On the DRS side, a retailer typically needs a cigarette dealer's license and, depending on what you sell, a tobacco products dealer or distributor license; these are annual licenses with staggered renewal dates (the cigarette dealer's license has historically expired September 30 and the tobacco products distributor license June 30). On the DCP side, an ENDS — electronic nicotine delivery system, the regulatory term for e-cigarettes and vaping devices — dealer registration is required for each business location selling vapor products. Connecticut does not maintain a state vapor product directory, so unlike Kentucky or Oklahoma your vape inventory isn't gated to a state SKU list.

License and registration fees are the one area where you should confirm current figures before budgeting, because the published amounts have been cited inconsistently — older schedules list a modest cigarette dealer fee while more recent figures cite substantially higher dealer and ENDS-registration amounts, and the separate ENDS registration is charged per location . Confirm the live numbers with each agency before you apply. The relevant pages are the DRS cigarette and tobacco tax page, the DRS electronic cigarette information page, and the American Heart Association's Connecticut tobacco retail licensure summary.

Local Licensing Requirements in Connecticut

Connecticut regulates tobacco and vapor sales heavily at the state level, so the local licensing layer is generally thinner than in states like Oregon that delegate licensing to counties. The state's largest cities — Bridgeport (around 148,000 residents), New Haven and Stamford (each around 135,000), and the capital, Hartford (around 121,000) — operate mainly under the statewide DRS and DCP framework rather than separate municipal tobacco-license regimes.

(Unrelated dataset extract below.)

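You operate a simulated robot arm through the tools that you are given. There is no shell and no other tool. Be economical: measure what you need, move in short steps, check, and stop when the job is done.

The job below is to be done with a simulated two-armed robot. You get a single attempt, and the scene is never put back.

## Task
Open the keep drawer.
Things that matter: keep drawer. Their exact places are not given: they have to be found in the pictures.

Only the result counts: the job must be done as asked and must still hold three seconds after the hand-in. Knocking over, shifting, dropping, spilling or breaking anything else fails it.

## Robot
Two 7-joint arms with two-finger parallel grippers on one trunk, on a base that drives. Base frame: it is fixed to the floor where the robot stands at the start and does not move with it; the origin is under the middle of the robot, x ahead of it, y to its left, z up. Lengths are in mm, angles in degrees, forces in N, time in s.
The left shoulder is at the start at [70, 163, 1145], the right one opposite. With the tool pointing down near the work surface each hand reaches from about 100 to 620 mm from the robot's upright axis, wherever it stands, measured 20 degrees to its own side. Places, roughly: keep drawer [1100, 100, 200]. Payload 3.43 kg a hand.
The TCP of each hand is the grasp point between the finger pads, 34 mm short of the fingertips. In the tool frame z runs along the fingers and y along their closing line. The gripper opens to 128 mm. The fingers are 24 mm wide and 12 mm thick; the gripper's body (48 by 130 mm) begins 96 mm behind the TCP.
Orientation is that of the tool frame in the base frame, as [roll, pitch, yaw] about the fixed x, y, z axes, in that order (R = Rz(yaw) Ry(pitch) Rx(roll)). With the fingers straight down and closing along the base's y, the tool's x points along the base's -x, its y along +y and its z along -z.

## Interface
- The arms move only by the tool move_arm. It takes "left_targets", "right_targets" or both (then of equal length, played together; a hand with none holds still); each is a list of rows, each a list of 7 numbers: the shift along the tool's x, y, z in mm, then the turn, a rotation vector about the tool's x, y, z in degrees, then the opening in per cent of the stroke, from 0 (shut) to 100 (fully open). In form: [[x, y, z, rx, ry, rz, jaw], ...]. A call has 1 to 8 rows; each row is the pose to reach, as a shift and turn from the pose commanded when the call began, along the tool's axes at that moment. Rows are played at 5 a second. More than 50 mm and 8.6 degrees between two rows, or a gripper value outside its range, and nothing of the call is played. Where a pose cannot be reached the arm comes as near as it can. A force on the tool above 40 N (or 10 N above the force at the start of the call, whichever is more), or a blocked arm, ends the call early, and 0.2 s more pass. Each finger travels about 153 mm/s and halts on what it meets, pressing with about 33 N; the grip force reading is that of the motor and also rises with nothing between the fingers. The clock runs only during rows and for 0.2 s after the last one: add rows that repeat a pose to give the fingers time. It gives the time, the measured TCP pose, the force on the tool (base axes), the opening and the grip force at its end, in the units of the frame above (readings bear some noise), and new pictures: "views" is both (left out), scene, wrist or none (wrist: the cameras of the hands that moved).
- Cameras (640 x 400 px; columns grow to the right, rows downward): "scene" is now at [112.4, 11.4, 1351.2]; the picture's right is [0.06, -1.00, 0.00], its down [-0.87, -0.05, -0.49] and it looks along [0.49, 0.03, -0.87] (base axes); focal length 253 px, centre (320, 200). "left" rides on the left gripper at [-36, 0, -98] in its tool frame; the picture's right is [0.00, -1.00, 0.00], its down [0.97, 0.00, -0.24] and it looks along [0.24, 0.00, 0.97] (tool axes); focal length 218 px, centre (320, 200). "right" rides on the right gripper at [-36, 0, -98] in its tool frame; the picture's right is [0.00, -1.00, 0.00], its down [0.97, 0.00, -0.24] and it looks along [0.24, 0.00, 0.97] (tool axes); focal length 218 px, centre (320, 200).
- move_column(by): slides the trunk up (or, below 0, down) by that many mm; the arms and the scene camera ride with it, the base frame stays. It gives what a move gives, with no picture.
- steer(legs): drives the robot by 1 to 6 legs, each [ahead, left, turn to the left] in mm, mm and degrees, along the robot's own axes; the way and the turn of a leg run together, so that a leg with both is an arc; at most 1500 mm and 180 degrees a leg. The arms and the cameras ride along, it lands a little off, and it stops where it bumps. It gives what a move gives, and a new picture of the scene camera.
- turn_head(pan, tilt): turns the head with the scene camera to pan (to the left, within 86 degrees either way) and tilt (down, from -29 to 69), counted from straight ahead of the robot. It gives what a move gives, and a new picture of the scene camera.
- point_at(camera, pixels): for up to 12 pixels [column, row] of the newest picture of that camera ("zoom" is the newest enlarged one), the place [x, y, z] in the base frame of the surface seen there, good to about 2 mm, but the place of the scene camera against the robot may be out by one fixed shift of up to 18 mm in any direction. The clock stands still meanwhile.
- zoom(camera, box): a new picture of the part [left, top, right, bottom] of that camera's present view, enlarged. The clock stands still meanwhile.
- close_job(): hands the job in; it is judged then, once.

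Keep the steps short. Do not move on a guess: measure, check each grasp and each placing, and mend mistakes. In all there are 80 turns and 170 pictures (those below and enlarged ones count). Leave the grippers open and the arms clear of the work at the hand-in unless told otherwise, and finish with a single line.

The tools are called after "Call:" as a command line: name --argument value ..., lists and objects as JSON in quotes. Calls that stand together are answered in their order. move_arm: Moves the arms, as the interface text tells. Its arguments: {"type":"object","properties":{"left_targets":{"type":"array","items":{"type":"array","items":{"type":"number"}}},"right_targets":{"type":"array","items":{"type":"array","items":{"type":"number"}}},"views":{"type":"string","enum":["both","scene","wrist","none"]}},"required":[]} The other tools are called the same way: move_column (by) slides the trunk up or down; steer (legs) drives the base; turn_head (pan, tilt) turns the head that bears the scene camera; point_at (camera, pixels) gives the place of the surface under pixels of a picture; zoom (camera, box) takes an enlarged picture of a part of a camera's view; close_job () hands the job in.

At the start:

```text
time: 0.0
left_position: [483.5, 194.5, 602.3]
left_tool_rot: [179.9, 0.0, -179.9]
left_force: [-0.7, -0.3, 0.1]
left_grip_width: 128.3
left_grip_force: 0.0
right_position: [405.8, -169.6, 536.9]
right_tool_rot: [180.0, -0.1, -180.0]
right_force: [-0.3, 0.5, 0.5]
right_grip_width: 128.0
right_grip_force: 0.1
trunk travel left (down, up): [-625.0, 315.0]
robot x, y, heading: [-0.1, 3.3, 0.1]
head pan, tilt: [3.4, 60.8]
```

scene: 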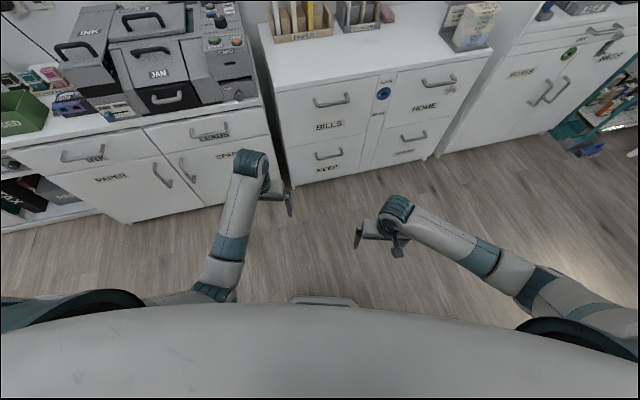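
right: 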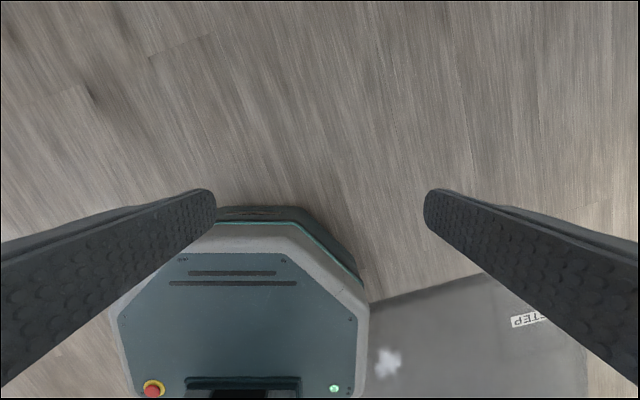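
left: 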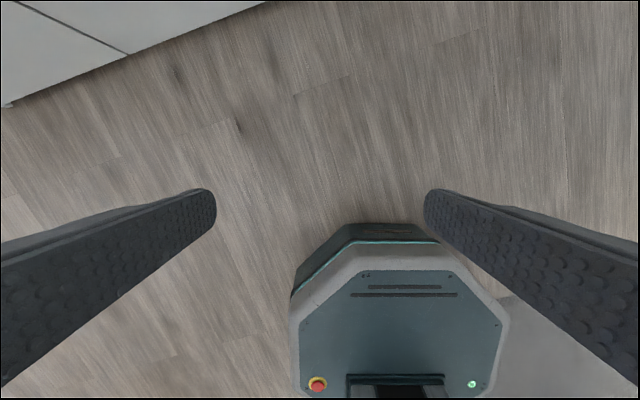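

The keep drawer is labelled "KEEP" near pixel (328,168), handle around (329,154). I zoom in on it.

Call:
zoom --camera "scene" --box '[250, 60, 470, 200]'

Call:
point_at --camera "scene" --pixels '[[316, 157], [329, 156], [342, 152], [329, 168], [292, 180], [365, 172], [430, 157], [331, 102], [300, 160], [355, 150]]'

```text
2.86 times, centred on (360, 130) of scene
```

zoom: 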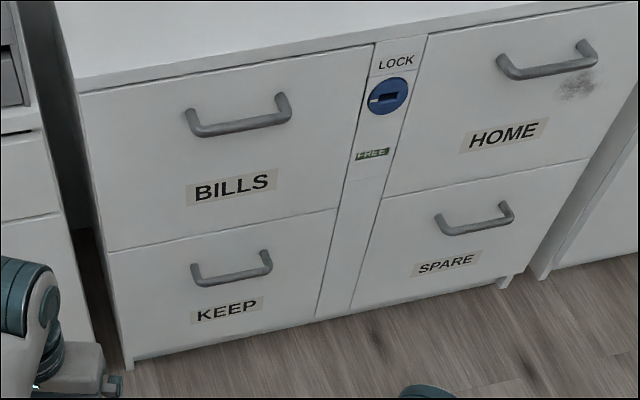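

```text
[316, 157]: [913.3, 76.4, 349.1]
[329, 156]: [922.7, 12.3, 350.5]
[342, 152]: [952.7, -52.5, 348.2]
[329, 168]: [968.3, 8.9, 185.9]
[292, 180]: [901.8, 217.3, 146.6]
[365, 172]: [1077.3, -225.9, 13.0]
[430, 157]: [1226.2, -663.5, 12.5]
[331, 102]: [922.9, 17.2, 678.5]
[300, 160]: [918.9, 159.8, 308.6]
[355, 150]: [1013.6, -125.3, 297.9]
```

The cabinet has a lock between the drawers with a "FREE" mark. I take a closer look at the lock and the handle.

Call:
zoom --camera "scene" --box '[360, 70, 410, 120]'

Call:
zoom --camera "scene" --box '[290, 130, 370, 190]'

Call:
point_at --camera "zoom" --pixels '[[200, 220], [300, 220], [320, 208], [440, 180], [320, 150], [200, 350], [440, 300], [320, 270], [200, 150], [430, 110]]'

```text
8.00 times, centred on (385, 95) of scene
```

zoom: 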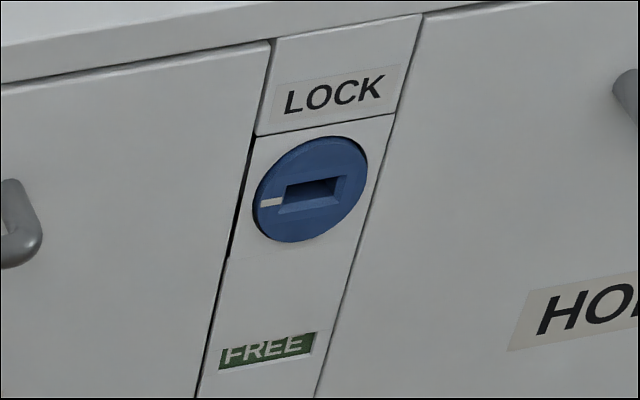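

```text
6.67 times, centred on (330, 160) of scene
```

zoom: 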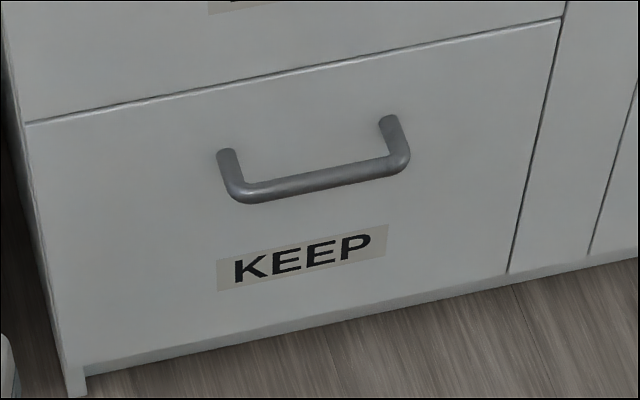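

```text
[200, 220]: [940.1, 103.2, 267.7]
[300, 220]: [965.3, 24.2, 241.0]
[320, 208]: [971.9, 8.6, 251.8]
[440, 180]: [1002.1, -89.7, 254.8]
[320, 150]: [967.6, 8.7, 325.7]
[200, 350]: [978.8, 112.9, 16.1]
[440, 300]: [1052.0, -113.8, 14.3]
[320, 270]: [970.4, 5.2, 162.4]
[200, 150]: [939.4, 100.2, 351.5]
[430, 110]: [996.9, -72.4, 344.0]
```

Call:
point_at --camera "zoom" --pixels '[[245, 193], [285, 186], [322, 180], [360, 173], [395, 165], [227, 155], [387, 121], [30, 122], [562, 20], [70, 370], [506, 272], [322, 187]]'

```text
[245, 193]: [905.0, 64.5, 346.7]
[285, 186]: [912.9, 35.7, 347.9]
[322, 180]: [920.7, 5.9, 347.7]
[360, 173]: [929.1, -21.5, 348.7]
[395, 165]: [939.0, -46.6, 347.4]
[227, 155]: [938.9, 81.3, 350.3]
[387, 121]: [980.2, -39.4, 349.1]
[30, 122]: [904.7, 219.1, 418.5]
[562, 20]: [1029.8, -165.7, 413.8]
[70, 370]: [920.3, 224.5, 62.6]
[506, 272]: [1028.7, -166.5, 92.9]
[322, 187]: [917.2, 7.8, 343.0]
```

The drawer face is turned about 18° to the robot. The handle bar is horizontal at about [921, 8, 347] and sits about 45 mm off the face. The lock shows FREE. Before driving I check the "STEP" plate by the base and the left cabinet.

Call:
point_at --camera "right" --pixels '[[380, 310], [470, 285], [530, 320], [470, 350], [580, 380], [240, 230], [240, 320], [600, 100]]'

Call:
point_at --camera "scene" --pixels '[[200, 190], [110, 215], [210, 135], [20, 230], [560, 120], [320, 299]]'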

That said, confirm local rules before you sign a lease. Check whether your municipality imposes any ordinance stricter than state law and whether zoning sets a minimum distance from schools . Call the town or city clerk for your specific address. Because Connecticut's state framework is comprehensive, the local step is usually about zoning and a general business license rather than a separate tobacco permit. One Connecticut-specific point worth planning for: because the DCP electronic nicotine delivery system registration is tied to each location, a multi-store operator registers every storefront separately rather than once at the company level.

Connecticut Vapor and Tobacco Tax Requirements

Connecticut taxes e-cigarette products with a hybrid formula: 40 cents per milliliter of e-liquid on prefilled, sealed products that aren't intended to be refilled, and 10% of the wholesale sales price on open-system and other e-cigarette products, effective since October 1, 2019. The tax is imposed at the first sale by a wholesaler and remitted monthly to the DRS, per the Connecticut General Statutes Chapter 214b.

Breaking it down:

Product type Connecticut e-cigarette tax
Prefilled / sealed / disposable (not refillable) 40 cents per milliliter
Open-system and other e-cigarette products 10% of the wholesale sales price

That hybrid structure makes a useful contrast with Oregon, which taxes all inhalant delivery systems at a flat 65% of wholesale — a far heavier burden than Connecticut's per-milliliter-plus-percentage approach (see our Oregon smoke shop license guide for that comparison). Connecticut's structure is closer in spirit to Kentucky's hybrid per-cartridge-and-percentage model. Cigarettes and other tobacco products carry their own Connecticut excise taxes that are generally built into your wholesale cost, and you'll also collect standard Connecticut sales tax at retail. The DRS details registration and monthly filing on its electronic cigarette tax information page.

Age Verification Requirements in Connecticut

Connecticut sets the minimum age to buy tobacco, nicotine, and vapor products at 21, having raised its purchase age to 21 effective October 1, 2019, in line with the federal Tobacco 21 standard. Unlike Nevada and Oklahoma, Connecticut has no 18-and-over kratom carve-out to track — because kratom is banned outright (covered below), there's no legal kratom sale at any age.

Run the standard playbook for everything you sell: 21-and-over, ID checks on anyone who looks under 30, and refusal of expired or unverifiable IDs . Connecticut's enforcement posture tightened in 2025 with legislation strengthening action against illegal cannabis and tobacco sales, so treat age verification as a live enforcement risk, not a formality. Keep an electronic ID scanner at the register and document refusals, since repeat sales to anyone underage can jeopardize both the DRS license and the DCP vapor registration.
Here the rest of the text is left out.